Slap on the equator, Singapore - with 4 million people crowded onto just 647 square kilometres - has become a model city by encouraging home (rather than car) owners. Over 90 per cent of its people own their own homes - a world record - giving them a stake in the city. Only one in ten has a car, keeping air pollution down, with most people relying on excellent public transport. Waste is disposed of meticulously and the city has 2,340 hectares of parks, just under 3,000 hectares of nature reserves and 2,158 hectares of protected watershed, with perhaps the world's only urban tropical rainforest trapping and filtering rainfall to meet half Singapore's water needs.
photo: Topfoto

 

 
         
  Berlin's Reichstag, the seat of the German Parliament, is now a beacon of sustainability as well as of democracy. The historic building, more than a century old, was restored in the 1990s as a herald of the new millennium. It is heated and lit by vegetable oil, burned onsite - reducing carbon dioxide emissions by 94 per cent - and uses energy so sparingly that it acts as a power station for the new government quarter nearby. Its glass cupola - a new landmark for the city - reflects light into the chamber: during the day a moveable shield blocks glare from the sun, but at night it allows light to shine out like a beacon.
photo: VIEW/Dennis Gilbert
   
         
  Water filtration plants are generally pretty boring places - but not the Moos plant in Zurich, even though it was one of the first ferroconcrete buildings to be erected in the Swiss city. When it was put up in 1914, planners gave it a green roof of soil and gravel, to keep the water inside cool. But it is now one of the last remaining examples of the Swiss grasslands left to grow undisturbed, rich in flowers that were typical at the start of the 20th century.
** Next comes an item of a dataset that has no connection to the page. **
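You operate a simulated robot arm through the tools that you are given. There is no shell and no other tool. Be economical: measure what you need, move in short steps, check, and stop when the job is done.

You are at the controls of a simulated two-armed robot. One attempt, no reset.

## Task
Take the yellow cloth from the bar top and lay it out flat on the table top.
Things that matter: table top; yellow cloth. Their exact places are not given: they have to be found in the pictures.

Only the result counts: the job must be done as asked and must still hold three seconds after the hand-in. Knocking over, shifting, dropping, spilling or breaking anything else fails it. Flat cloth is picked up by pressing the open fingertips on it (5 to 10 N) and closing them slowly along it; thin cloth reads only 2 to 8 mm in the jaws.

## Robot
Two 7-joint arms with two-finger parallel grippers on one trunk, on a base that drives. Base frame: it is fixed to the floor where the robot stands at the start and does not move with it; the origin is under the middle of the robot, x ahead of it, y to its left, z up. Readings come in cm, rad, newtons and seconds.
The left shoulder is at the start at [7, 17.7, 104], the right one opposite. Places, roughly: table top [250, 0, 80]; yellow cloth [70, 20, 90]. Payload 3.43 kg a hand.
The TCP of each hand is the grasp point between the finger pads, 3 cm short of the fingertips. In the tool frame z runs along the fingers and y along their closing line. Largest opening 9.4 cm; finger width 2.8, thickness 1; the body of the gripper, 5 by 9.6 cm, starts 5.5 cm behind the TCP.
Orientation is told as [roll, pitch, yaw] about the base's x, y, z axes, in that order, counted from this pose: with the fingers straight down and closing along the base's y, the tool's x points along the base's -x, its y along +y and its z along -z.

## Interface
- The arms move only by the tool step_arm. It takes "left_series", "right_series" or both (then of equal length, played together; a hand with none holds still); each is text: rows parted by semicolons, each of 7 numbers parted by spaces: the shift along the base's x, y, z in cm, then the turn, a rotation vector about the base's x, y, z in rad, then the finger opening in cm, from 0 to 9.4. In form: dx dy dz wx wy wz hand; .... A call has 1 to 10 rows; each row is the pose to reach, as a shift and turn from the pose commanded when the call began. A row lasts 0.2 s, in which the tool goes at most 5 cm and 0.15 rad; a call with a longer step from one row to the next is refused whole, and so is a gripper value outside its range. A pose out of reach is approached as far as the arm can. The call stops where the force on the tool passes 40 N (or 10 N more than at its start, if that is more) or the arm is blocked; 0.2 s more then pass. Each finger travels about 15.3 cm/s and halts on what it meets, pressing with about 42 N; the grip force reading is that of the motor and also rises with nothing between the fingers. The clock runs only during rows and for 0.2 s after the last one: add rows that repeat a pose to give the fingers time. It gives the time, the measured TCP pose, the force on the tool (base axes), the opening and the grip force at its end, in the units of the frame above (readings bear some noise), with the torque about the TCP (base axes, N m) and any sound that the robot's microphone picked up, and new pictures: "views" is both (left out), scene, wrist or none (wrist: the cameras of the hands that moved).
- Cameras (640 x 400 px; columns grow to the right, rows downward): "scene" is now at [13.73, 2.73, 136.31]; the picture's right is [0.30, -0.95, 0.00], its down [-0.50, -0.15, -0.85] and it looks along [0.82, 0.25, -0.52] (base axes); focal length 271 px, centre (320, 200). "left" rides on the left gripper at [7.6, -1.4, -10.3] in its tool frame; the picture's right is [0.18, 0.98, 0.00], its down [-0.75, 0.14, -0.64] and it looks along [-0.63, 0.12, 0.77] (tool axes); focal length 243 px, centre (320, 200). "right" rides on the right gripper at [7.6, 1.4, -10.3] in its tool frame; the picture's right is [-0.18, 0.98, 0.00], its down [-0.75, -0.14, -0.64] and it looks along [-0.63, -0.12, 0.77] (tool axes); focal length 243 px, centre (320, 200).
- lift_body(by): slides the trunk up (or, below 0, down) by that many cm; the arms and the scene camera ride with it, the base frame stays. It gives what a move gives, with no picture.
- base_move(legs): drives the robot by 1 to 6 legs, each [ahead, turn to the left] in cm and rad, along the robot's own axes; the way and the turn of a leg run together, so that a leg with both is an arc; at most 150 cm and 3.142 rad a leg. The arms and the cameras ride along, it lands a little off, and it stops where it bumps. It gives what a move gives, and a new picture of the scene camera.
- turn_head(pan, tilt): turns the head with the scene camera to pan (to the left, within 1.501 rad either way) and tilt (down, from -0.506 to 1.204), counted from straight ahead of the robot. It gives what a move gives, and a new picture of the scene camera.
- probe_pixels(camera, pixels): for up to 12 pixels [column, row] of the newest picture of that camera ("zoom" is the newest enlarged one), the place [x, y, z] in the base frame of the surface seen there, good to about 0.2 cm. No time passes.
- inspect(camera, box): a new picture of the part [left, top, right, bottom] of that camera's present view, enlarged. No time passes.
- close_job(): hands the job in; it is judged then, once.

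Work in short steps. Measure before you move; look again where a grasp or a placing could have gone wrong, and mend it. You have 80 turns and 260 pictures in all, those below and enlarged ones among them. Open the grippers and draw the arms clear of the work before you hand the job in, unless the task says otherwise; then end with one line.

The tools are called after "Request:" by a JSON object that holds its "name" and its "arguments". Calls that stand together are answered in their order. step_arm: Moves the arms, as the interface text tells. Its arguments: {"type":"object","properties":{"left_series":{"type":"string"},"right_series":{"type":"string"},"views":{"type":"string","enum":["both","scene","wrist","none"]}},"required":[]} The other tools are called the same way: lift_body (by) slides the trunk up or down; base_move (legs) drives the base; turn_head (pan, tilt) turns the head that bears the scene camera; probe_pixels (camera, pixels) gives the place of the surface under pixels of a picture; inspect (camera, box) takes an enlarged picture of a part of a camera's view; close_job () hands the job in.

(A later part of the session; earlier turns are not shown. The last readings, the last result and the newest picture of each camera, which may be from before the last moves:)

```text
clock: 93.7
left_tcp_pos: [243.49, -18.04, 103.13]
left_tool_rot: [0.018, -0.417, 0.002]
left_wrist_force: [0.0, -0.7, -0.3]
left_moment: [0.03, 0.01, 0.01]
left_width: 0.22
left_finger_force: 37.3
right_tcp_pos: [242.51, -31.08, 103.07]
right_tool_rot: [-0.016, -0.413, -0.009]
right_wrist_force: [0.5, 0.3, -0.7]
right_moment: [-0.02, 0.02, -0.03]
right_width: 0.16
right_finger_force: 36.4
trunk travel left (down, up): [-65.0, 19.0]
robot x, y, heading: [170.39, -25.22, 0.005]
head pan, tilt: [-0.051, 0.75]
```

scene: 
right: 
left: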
Over 175 species - including nine orchids - grow on its three hectares of roofs, and there are even proposals to classify them as a national park.
photo: Stephan Brenneisen, University of Applied Sciences, Wädenswil
   
         
  Right in the middle of North America's most famous city is one of its most important wildlife sites. Central Park, a vast green oasis amid Manhattan's concrete stalagmites, was purposely laid out in the mid 19th century - when New York had only half a million inhabitants - to allow the power of nature to lift citizens' spirits. And how! It is today one of the United States' best birdwatching sites, and was designated an Important Bird Area in 1998. In all, 275 bird species have been recorded there - 192 of them live there all the year round, or are regular visitors - and monarch butterflies stop off there on their long migration south to Mexico.
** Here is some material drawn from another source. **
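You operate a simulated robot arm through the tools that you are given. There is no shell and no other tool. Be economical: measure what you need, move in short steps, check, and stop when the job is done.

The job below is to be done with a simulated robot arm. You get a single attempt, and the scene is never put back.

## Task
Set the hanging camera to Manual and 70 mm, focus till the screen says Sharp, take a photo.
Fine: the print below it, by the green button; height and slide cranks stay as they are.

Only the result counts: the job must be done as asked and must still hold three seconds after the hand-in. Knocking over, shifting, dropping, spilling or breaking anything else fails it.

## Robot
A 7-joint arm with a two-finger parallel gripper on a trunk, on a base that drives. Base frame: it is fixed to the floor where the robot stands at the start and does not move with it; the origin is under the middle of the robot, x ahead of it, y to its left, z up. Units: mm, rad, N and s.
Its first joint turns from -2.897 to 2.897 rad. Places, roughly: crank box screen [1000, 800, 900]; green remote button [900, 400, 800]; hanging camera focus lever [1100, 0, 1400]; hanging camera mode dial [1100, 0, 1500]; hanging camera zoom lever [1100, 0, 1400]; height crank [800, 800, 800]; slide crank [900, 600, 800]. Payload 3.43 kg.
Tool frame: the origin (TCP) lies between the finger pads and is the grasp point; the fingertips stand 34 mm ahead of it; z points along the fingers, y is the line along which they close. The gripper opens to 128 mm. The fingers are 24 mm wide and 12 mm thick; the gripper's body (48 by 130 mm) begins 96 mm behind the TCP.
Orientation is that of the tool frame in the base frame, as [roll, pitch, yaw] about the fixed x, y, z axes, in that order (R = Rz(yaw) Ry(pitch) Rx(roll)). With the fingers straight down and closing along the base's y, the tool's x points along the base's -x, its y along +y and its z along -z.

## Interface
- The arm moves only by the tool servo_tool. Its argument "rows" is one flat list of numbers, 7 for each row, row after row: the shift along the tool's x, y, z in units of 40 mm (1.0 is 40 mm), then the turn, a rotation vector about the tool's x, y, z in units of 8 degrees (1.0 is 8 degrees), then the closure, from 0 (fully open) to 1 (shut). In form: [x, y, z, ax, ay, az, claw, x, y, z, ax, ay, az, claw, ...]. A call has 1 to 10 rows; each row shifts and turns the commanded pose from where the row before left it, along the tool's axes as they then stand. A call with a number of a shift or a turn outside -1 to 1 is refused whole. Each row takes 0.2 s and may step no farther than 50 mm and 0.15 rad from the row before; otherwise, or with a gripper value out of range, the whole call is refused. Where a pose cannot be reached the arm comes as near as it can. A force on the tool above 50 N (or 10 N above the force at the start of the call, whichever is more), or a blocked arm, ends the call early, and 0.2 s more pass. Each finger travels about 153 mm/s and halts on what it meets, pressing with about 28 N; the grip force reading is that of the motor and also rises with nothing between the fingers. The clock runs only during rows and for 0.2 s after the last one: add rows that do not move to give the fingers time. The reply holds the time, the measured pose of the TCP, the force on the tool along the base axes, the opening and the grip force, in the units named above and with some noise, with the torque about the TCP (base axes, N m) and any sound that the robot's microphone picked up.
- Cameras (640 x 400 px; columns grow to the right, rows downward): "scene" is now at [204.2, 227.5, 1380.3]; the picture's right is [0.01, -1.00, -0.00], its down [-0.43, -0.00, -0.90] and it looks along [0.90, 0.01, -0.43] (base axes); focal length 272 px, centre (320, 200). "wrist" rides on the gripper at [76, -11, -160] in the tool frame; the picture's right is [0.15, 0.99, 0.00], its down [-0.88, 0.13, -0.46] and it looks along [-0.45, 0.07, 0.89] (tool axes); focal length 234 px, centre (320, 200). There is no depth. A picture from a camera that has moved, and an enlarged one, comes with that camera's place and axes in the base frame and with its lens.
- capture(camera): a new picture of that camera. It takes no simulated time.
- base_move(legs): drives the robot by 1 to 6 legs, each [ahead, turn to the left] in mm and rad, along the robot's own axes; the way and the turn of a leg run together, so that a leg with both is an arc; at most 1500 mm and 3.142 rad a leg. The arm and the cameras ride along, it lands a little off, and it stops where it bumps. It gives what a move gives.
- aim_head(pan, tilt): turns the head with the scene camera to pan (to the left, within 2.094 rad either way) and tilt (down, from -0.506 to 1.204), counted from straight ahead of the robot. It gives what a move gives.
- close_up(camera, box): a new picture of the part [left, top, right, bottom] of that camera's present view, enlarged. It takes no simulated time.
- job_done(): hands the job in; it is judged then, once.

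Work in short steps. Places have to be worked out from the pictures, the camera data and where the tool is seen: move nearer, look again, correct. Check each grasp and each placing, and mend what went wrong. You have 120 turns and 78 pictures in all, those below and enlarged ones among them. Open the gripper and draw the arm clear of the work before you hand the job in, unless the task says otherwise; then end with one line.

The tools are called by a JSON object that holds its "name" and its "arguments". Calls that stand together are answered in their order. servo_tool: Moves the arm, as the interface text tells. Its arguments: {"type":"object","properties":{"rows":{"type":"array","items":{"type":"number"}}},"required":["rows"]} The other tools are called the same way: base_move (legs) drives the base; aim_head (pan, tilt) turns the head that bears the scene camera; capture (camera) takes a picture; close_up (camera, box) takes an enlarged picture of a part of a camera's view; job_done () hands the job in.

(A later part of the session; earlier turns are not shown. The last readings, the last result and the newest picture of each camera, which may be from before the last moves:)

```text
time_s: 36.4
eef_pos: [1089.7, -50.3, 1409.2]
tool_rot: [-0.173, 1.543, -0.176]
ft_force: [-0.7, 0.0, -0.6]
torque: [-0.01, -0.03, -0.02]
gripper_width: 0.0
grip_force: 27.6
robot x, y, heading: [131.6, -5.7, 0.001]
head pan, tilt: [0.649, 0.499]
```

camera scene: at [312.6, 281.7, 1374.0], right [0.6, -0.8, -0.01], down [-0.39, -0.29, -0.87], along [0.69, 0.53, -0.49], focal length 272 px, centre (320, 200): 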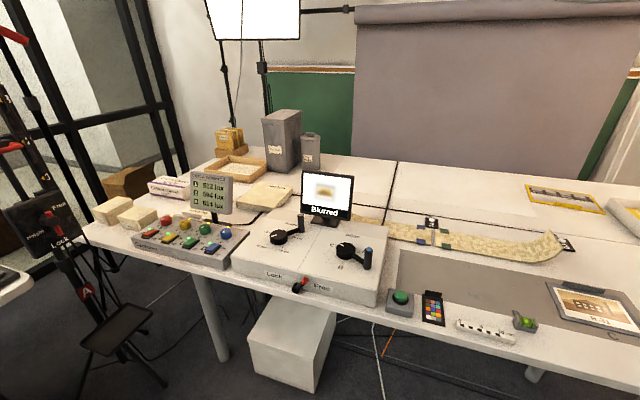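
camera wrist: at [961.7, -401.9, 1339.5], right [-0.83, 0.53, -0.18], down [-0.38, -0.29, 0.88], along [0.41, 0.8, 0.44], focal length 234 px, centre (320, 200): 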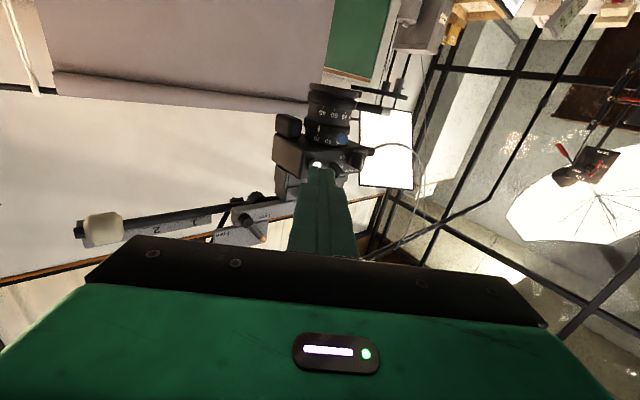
photo: Sylvia Pollex/Still Pictures
   
         
  Damascus, continuously inhabited since before the time of Abraham, is the world's oldest city, and is still culturally one of its richest. Founded in the 3rd century BC, making it more than 4,000 years old, it has had a dramatic history. It witnessed St Paul's conversion and later escape by being lowered down its walls in a basket, and resisted several failed attempts to take it during the Crusades. It boasts 125 ancient monuments, and in 1979 was inscribed on the list of the planet's most precious places - the UN's World Heritage Sites.
photo: Topfoto
   
         
  Beijing is planning something else to show the world when people flock to the city for the Olympics. By 2006 an entire newly built suburb of the Chinese capital, called Yang Song, will be using a new waste treatment system. Ecosan can separate faeces, urine and wastewater from washing and recycles them all. The water can be reused, the faeces composted for fertilizer or used to produce biogas, and the urine can be tapped for its rich nutrient content: corn grown with urine fertilizer in the United States has grown 50 per cent bigger than normal. China hopes that visitors to the Olympics will spread this new answer to the sanitation crisis around the world.
photo: Ecosan
   
         
 

Critics predicted pandemonium when London first introduced its hotly contested congestion fee in 2003 to control gridlock. Yet soon after the city began charging motorists £5 ($8) to enter central zones on weekdays between 7 am and 6:30 pm, congestion decreased by almost one third and average journey times halved. (Hybrid cars like the Toyota Prius, described on page 9, are exempted). Air pollution is down by 12 per cent, and more than half of Londoners now support the charge. The city now plans to ban the most polluting coaches and lorries altogether, and has started to clean up emissions from its 20,000 famous black cabs.